The Ideological Battle Lines
This sets up three main narrative battle lines. In the EU’s telling, Brexit Britain is a threat to the “rules-based international order,” and the UK’s ongoing populist convulsions will render it too poor and divided to carry out its grand plans. But in the UK telling, the very idea of a “rules-based international order” will be the problem, especially when these rules are nothing more than technical trading norms. Inside the EU, this order has created an unresponsive elitist politics. Globally, it has led to the rise of an authoritarian China and its accommodation. The UK knows the price of leaving the EU and the value too.
The EU depicts the UK as reliving past glories, once again cutting itself off from the continent and scavenging for global opportunities. Britain also sees itself as reliving past glories, but these involve engagement in Europe not withdrawal. British strategists look back to the 1950s, another period of domestic upheaval in the UK, and a time when Europe was unable to live up to the responsibility of its own defense. Back then, London was credited with keeping the Americans in Europe by organizing the British proletariat to fight for liberal internationalist values from which they themselves had felt little economic benefit.

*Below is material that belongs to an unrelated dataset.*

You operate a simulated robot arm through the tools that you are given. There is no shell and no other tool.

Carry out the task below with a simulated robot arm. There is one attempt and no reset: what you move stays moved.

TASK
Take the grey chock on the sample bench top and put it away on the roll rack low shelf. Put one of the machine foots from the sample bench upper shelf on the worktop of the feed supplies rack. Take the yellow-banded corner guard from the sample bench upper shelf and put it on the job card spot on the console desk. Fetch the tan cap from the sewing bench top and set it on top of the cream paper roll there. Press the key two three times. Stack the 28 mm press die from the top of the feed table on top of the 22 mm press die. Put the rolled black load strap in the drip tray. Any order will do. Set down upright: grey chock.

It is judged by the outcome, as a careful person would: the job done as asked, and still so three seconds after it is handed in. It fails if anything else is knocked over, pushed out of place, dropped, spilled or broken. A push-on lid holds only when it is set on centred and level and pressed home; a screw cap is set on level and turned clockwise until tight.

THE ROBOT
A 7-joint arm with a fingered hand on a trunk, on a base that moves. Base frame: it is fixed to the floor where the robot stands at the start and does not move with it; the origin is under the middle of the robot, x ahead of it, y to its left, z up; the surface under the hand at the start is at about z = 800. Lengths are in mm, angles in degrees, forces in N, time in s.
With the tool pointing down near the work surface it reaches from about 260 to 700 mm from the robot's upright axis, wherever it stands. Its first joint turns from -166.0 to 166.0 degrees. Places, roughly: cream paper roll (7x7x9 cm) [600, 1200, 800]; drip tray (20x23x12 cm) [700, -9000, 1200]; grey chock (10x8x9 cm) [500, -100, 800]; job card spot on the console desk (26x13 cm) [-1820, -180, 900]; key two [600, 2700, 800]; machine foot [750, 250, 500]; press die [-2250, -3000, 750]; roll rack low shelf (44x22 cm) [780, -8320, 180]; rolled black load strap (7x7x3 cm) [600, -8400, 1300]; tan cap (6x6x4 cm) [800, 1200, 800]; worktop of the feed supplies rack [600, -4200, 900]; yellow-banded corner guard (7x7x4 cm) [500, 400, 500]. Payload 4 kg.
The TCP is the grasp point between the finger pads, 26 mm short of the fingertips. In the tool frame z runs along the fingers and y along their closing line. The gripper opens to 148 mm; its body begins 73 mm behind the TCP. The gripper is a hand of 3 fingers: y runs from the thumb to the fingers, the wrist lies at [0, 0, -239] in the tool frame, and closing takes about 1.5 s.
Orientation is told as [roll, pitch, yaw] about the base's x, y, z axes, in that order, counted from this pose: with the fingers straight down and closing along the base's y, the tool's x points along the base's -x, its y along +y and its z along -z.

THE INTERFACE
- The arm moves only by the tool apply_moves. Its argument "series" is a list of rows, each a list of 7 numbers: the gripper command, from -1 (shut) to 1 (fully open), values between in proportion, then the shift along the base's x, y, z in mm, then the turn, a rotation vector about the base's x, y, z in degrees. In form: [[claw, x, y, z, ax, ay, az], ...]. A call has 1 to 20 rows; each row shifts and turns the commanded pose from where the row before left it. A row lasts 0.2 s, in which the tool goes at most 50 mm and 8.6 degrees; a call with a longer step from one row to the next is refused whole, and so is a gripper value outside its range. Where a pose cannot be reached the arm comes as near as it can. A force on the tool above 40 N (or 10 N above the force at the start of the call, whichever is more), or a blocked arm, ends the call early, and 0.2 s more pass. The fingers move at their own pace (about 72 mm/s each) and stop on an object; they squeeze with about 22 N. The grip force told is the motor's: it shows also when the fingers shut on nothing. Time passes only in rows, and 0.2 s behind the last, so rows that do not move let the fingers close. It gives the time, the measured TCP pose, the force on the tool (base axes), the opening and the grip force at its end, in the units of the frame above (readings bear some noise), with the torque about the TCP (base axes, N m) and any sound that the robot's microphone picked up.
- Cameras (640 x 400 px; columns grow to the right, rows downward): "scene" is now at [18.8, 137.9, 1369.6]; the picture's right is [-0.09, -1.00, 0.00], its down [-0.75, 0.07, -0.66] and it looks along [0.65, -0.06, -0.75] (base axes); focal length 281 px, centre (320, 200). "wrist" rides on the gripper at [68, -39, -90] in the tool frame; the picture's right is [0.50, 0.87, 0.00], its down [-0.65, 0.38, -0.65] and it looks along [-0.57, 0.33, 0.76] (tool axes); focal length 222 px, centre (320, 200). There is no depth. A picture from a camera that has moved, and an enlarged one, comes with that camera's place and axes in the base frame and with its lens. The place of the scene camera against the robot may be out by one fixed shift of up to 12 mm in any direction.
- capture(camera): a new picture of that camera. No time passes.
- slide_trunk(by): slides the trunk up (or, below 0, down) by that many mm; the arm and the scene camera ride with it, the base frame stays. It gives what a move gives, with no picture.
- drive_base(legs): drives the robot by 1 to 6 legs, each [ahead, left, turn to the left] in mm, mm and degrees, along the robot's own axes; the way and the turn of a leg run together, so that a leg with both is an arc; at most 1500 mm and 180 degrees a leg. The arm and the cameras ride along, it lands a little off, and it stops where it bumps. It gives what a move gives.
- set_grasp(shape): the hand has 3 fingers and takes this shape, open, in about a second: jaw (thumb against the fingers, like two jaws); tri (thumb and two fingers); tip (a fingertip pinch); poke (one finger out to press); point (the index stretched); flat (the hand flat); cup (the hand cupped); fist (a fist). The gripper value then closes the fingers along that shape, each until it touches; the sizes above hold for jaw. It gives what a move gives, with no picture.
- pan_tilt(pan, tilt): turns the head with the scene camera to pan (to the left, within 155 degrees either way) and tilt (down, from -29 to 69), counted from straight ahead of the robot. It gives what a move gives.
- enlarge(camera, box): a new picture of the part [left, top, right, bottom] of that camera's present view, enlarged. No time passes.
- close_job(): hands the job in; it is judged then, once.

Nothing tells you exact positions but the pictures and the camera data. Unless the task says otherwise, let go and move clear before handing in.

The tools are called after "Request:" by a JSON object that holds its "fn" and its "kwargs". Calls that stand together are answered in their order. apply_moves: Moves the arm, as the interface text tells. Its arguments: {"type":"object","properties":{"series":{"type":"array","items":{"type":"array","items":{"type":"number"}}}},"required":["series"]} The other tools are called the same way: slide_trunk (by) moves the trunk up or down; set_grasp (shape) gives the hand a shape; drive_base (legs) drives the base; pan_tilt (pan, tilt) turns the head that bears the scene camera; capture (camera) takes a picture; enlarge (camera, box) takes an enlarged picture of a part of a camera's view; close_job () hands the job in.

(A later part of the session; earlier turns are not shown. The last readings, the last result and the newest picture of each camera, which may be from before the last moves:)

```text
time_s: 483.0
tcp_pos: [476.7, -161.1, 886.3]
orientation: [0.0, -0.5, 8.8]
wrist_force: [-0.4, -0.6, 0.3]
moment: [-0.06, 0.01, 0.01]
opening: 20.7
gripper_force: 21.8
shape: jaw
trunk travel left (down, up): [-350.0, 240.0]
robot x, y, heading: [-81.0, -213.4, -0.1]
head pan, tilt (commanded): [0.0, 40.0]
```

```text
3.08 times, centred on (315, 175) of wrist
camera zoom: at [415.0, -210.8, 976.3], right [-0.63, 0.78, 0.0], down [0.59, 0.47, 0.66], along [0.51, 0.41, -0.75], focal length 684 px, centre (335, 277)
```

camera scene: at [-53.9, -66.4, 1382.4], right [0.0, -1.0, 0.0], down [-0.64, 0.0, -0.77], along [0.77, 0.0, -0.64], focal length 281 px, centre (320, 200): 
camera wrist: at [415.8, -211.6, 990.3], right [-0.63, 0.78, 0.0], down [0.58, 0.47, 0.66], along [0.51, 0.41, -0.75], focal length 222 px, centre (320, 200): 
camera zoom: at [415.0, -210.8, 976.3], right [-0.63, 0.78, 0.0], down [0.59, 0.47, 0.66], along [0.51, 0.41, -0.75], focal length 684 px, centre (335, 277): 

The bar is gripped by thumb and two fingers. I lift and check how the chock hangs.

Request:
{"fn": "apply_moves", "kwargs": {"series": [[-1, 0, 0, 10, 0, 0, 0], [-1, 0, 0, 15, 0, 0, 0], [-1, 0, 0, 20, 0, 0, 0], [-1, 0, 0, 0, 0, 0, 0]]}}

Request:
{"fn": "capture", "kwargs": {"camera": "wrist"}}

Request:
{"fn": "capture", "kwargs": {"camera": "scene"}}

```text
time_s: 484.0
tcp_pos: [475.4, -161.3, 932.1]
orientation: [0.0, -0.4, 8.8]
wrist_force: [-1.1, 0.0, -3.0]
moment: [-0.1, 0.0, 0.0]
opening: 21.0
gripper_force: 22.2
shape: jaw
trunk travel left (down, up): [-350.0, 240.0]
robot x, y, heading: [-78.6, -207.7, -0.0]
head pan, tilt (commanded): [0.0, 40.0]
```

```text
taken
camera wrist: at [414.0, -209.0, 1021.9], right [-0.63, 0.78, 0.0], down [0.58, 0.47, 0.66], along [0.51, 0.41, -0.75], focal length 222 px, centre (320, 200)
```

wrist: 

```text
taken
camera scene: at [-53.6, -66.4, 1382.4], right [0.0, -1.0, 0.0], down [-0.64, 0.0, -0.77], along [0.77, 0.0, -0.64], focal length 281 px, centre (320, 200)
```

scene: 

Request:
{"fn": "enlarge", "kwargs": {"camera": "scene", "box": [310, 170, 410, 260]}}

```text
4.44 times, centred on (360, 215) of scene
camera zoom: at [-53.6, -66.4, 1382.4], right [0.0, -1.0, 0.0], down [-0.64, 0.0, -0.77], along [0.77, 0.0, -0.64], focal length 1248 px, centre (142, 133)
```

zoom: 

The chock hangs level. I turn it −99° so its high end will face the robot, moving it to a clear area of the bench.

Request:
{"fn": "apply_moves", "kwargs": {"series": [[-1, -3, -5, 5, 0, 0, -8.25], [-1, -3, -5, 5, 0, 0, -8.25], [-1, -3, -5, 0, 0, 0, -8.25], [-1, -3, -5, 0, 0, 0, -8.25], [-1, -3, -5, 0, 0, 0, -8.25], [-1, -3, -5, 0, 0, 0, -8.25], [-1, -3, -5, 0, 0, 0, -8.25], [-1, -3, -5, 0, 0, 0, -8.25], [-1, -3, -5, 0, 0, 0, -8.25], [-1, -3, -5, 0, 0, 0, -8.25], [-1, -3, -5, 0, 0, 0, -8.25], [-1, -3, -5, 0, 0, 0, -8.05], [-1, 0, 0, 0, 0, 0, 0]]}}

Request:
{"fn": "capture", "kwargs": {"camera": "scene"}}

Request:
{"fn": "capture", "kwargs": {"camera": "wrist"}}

At the wilder fringes of the UK narrative, the EU is dominated by Germany, ratcheted by greed and trade links toward China with the British pushed out (the so-called secession by the center). And Germany is, in turn, being steered by a Gaullist French president who is mistrustful of Anglo-Saxons and displaying a callous readiness to use the island of Ireland as a pawn in undermining Britain. This will sound ridiculous to European ears, but no more ridiculous than the telling of the EU – including some Irish commentators – that the UK is in the grips of an imperial era ruling class that subjugates its own working classes.